The Upper West Regional Youth Parliament is calling on the government to introduce a free-sanitary pad policy for adolescent girls, particularly in the rural areas to help curb promiscuity and teenage pregnancies.

The call was made after a study on adolescent sexual and reproductive health (ASRH) in the Wa East District revealed that 83 per cent of adolescent-girl respondents in the study said they engaged in pre-marital sex in order to get money for sanitary pads.

The study which was conducted in April and May, this year with 300 respondents, also revealed that 41 per cent of the girls who engaged in unprotected sex became pregnant, and ended up as teenage mothers who were sometimes forced into early marriages.

Speaking to the Ghanaian Times on Sunday about the study, the Speaker of the Youth Parliament, Mr James Baba Anabiga said with funding from Plan International Ghana, a non-governmental organisation (NGO), the study sought to among other things assess the state of ASRH in the district and also examine the role of parents, the assembly, members of parliament and other stakeholders in ASRH.

“So we have 83 per cent of adolescent girls engaging in pre-marital sex for basic needs such as sanitary pad because according to the study over 57 per cent of parents and guardians had reneged on their responsibilities towards their children partly due to ignorance and poverty”, he said.

He explained that poverty played a major part in parents reneging on their responsibilities, and also accounted for reasons adolescent girls fell on men for their needs in exchange for sex.

The speaker was worried that the trend would affect education of adolescent girls in the area if action was not taken immediately to halt the menace, and recommended that the government absorbed the cost of sanitary pads for adolescent girls in poor, deprived and rural communities.

“In a decade where we are preaching universal approach to development given the Sustainable Development Goals, we cannot live adolescent girls behind.

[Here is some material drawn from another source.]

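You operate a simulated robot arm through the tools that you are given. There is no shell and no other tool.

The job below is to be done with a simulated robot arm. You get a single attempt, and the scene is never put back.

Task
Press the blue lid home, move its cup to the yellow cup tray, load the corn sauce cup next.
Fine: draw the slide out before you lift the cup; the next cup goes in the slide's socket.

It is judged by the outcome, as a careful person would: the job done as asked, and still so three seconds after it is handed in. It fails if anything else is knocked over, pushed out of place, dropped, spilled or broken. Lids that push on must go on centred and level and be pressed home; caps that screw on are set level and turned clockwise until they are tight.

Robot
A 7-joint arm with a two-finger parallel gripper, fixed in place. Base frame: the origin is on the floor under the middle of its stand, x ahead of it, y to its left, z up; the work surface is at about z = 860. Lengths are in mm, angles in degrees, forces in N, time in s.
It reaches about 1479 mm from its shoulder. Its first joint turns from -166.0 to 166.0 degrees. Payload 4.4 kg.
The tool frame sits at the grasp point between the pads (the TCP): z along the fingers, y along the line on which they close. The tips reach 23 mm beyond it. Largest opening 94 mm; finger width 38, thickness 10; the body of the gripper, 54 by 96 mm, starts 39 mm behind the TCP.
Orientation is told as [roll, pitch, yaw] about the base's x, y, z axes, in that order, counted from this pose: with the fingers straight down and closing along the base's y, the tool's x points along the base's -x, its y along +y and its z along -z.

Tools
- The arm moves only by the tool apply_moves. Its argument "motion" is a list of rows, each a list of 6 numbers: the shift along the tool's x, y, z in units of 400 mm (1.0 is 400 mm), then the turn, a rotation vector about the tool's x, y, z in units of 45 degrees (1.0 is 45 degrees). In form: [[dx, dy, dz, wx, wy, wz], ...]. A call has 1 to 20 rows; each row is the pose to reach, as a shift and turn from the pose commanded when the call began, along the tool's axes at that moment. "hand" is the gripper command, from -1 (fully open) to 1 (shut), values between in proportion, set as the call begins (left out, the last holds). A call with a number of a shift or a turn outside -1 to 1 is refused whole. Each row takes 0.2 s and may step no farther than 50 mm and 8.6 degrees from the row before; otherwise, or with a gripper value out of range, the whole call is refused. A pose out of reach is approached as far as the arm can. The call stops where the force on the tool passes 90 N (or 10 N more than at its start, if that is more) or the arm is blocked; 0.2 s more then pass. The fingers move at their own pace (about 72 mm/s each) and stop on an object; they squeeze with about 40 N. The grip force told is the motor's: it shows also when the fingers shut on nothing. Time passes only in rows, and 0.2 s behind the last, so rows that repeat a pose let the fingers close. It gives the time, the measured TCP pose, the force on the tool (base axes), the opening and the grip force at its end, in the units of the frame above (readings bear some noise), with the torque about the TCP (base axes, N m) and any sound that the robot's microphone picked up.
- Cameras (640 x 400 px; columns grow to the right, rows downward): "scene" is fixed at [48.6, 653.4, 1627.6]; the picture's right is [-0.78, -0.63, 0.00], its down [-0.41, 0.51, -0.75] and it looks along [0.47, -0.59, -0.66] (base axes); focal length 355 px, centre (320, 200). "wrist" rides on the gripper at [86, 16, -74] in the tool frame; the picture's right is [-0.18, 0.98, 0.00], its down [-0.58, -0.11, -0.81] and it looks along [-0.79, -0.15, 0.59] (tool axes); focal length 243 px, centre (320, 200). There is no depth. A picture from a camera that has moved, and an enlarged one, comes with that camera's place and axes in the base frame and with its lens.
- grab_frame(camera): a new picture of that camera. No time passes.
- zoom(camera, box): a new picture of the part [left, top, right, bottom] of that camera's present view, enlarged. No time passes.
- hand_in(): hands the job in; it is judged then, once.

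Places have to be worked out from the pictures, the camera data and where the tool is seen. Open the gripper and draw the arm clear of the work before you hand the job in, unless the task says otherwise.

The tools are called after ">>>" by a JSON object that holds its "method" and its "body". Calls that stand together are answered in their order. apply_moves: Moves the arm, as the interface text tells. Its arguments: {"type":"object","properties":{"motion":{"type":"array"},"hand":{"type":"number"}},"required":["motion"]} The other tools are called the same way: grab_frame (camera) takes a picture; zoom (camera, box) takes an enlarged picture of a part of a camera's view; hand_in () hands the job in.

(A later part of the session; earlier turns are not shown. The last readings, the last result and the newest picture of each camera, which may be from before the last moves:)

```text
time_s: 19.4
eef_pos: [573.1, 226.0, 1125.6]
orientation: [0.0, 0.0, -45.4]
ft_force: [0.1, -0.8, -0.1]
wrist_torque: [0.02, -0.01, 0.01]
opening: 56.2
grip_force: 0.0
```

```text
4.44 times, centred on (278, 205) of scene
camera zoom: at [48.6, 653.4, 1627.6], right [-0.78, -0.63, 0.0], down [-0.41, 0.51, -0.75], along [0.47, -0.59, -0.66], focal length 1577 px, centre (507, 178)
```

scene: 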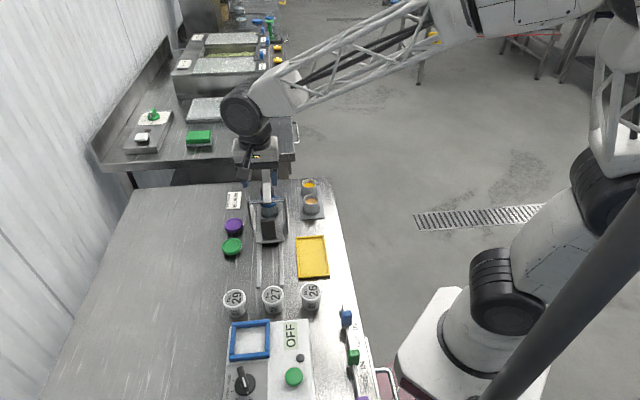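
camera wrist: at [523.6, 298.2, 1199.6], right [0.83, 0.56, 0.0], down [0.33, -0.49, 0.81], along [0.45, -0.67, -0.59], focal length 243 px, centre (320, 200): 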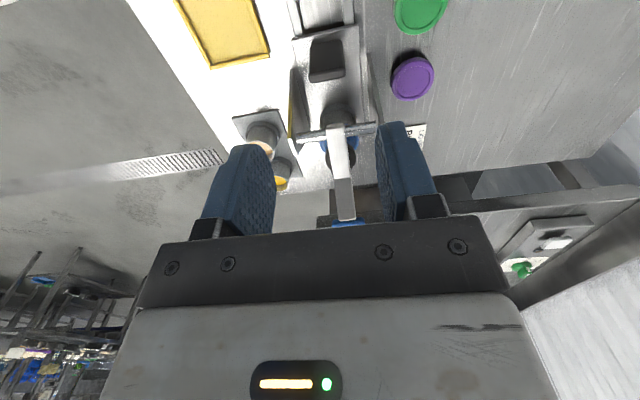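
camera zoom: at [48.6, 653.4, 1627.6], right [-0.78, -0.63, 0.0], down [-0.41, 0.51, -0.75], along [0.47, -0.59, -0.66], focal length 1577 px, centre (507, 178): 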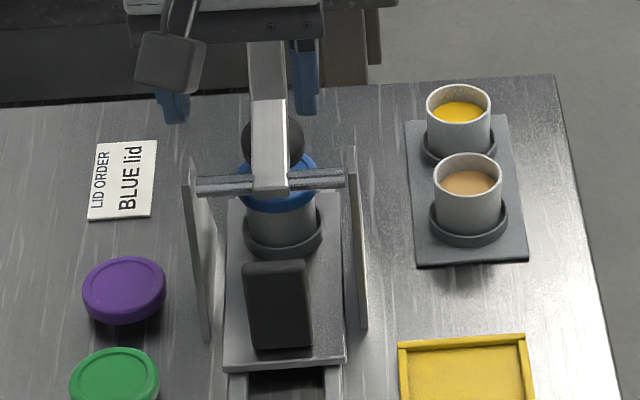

ASRH issues should be given adequate attention with the necessary funding in order to help influence positively, the sexual behaviour of girls in the Wa East District,” he said.

Mr Anabiga said majority of the respondents expressed that they would be glad if the district assembly and the office of the Member of Parliament assisted young girls with sanitary pads in a bid to reduce promiscuity and teenage pregnancies.

“The study also recommended combined efforts of all stakeholders to step up education on ASRN to sensitise them to premarital sex and sexually transmitted infections,” he said.

He also appealed to NGOs such as Plan Ghana, and international donors working in the district to lead the advocacy and petition to demand budgetary allocations for ASRN programmes and activities by the government.

According to the Speaker, the study purposively selected the Wa East District was reportedly one of the areas with high incidence of early and unprotected sex by adolescents, who ended up with unplanned and teenage pregnancies, unsafe abortions as well as sexually transmitted infections and diseases.